Una nazione che ha paura del diverso è come una casa infestata da fantasmi. In questo caso i luoghi chiusi sono quelli dove lo sguardo diretto negli occhi dell'altro, di cui si ha una paura preconcetta, non si possono incontrare. Tv e Web sono media, mediano gli
sguardi. Gli uomini e le donne non sono presenti l'uno all'altro quando digitano sulla tastiera né quando si arrabbiano con la televisione per quello che stanno dicendo quelli che vi si agitano dentro. Il razzismo da web o da ambiente mediatico non è nemmeno vero razzismo perché il vero razzismo è quello che ha superato pericolosamente la soglia dello sguardo con l'altro e ciò nonostante ci porta a dire quello che sostenevamo prima, a praticare la discriminazione. Il vero razzismo è quello che, come una specie di sortilegio, non permette all'incontro del volto dell'altro in carne e ossa di schioccare le
dita. Il vero razzismo è quello degli atti di razzismo, fatti a tu per tu, guardandosi negli occhi. Il pericolo sta in questo: se continuiamo a vivere sempre più in una realtà mediata e dunque allucinata, alimentando fantasmi senza controllo, aumenteremo anche il rischio di non avere più la capacità di riconoscere la verità delle cose immediate, anche le cose più semplici come comprendere che davanti a noi non c'è né un fantasma né un vampiro né uno zombie, ma noi stessi con un colore della pelle diverso e una lingua che semplicemente non abbiamo ancora imparato a conoscere.

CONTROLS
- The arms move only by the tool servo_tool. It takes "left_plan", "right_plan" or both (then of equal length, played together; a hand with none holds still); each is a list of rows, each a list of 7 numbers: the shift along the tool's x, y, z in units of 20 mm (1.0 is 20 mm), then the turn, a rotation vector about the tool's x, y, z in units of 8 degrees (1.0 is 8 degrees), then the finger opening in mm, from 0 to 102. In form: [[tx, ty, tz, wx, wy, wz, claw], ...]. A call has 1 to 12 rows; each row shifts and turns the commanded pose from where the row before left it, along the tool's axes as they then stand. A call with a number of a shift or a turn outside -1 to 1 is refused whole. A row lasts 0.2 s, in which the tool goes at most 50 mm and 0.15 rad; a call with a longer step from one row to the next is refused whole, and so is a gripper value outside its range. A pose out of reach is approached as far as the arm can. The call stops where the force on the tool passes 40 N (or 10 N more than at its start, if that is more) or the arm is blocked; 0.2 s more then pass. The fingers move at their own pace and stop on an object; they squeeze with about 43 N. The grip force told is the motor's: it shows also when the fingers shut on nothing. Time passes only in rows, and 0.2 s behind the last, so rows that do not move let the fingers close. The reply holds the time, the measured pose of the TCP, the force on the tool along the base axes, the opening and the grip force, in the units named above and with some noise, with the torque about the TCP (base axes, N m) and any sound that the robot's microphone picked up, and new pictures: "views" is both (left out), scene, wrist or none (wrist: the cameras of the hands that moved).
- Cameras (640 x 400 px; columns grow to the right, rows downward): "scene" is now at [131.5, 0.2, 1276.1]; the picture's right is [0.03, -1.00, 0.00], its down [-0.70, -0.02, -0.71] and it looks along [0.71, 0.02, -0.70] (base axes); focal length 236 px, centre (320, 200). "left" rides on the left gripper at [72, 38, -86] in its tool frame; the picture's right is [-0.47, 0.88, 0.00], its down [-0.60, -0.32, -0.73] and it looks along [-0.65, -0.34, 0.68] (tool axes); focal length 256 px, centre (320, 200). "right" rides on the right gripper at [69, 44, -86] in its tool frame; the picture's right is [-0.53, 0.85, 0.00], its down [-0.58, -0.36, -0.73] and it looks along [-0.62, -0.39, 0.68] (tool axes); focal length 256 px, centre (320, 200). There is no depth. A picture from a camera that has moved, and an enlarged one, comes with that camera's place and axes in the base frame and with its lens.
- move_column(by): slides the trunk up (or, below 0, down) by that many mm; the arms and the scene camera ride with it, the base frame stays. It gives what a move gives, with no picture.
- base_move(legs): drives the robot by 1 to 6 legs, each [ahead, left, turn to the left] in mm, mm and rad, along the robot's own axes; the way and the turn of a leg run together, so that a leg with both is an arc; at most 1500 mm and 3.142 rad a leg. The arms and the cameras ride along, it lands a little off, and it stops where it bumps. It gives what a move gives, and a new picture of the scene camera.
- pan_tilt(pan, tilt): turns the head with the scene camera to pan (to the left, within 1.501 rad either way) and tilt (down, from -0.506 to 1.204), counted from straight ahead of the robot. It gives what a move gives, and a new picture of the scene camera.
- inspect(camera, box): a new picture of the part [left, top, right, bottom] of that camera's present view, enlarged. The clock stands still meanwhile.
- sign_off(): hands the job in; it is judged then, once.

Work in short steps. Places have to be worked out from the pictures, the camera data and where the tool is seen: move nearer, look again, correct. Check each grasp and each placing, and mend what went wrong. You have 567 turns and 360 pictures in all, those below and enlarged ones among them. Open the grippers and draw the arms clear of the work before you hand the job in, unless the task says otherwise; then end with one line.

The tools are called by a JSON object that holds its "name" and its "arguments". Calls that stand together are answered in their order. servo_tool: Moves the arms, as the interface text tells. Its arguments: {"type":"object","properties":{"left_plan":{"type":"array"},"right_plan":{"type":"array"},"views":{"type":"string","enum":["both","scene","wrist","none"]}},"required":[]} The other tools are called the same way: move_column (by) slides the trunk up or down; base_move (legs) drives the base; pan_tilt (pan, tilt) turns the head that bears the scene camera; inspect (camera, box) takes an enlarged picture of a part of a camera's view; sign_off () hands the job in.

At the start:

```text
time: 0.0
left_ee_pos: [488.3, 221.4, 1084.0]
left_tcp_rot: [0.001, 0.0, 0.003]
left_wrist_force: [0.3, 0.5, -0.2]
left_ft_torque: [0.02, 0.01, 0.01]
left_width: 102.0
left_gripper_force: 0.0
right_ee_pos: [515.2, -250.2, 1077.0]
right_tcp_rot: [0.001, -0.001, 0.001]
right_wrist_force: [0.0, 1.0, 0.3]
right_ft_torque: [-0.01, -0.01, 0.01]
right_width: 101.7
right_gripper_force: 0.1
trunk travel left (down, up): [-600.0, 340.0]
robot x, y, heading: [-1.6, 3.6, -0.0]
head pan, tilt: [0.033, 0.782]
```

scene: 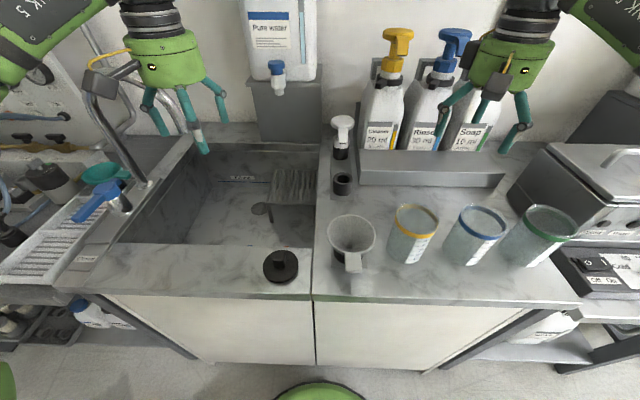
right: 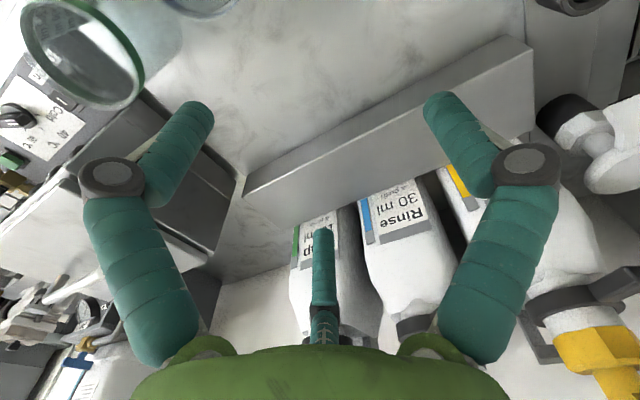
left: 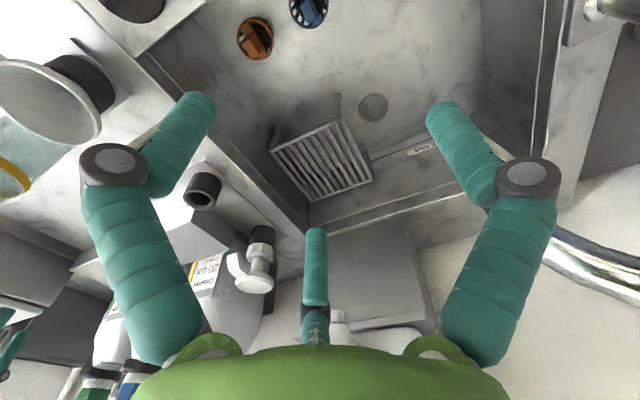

Il pericolo è quello di farci un’opinione sbagliata su chi siano i veri nemici e di delegare le
pratiche su come trattarli a chi li sfrutterà con interesse e cinismo. Il pericolo è quello di non riuscire più arompere la “funzione specchio” per la quale nel migrante, disorientante per eccellenza nel panorama degli incontri umani, non si fa altro che vedere le proprie paure riflesse, come ci dice Sayad:
“Abitualmente si parla di funzione specchio dell'immigrazione, cioè dell'occasione privilegiata che essa costituisce per rendere palese ciò che è latente nella costituzione e nel funzionamento di un ordine sociale, per smascherare ciò che è mascherato, per
rivelare ciò che si ha interesse a ignorare e lasciare in uno stato di innocenza o ignoranza sociale, per portare alla luce o ingrandire (ecco l'effetto specchio) ciò che abitualmente è nascosto nell'inconscio sociale ed è perciò votato a rimanere nell'ombra, allo stato di segreto o non pensato sociale” (Sayad 2002: 10).

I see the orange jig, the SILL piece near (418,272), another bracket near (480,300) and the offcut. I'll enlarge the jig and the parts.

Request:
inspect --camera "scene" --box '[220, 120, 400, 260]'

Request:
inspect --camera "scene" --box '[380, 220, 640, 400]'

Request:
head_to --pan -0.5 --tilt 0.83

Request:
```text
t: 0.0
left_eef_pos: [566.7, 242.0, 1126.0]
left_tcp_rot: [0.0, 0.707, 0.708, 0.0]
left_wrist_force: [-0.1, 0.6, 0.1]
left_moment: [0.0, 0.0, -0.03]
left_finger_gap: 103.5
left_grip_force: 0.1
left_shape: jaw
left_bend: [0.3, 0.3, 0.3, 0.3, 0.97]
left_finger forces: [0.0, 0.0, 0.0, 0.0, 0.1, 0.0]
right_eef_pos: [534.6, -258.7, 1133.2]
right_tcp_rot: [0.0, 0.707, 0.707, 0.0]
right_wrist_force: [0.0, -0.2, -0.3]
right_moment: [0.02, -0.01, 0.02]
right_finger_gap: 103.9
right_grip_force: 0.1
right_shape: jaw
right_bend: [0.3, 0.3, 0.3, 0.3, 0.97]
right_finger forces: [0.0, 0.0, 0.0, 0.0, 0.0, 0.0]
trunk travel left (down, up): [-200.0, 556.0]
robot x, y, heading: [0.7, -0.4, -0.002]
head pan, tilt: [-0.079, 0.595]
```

Lo straniero quindi, essendo estraneo e familiare, prossimo eppure profondamente distante proprio perché viene da lontano ma è vicino, ora perfino così vicino da abitare la mia mente terrorizzandola, lascia addosso la sensazione del perturbamento (Unheimliches), come se avessimo perso il nostro centro di gravità, caro e tranquillizzante.

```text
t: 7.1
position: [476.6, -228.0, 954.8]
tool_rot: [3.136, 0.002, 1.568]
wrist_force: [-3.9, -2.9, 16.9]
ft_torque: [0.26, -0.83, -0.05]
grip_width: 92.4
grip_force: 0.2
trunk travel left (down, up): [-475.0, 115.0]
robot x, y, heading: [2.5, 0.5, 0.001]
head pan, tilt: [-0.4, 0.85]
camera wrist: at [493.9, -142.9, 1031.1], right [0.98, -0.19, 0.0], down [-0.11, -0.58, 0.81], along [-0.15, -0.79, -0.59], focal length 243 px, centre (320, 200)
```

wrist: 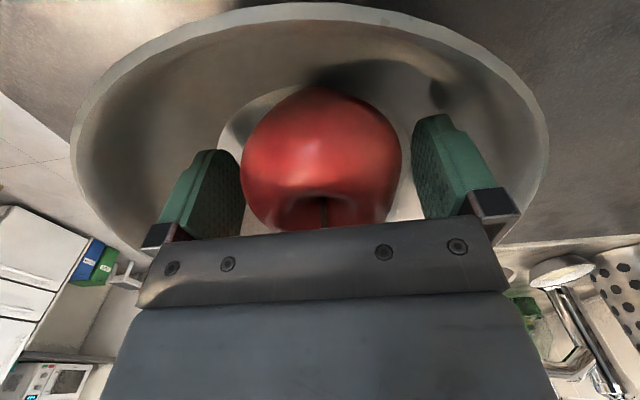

“L’Unheimlichkeit perturba, produce un effetto di inquietudine e di estraniazione perché coincide con lo straniero non come qualcuno che soltanto sopravvenga dal di fuori, ma come straniero che è già dentro il sé, più intimo dello stesso sé. L’elemento spaesante non scaturisce da un annullamento dei confini, ma dall’affiorare di un fondo irrappresentabile, indecidibile, su cui si costituiscono quegli stessi confini. Senza dissolversi completamente, il confine si fa problematico. Il terreno del medesimo, del proprio, del familiare è insomma, nel suo stesso inevitabile determinarsi, abitato da ciò che tenta di porre al di fuori di sé. Perturbante è ciò che scaturisce – e costantemente si alimenta- dall’inquietudine legata a questo vacillamento dei confini, alla loro mobilità e porosità, attraverso cui l’altro, l’esterno, ma anche lo spettro e la morte penetrano continuamente, intaccando ogni forma di identità a sé: dell’io, delle sue rappresentazioni, dei suoi saperi. Stranieri a noi stessi, altri nella nostra identità, identici alla nostra alterità” (Curi 2010, 149).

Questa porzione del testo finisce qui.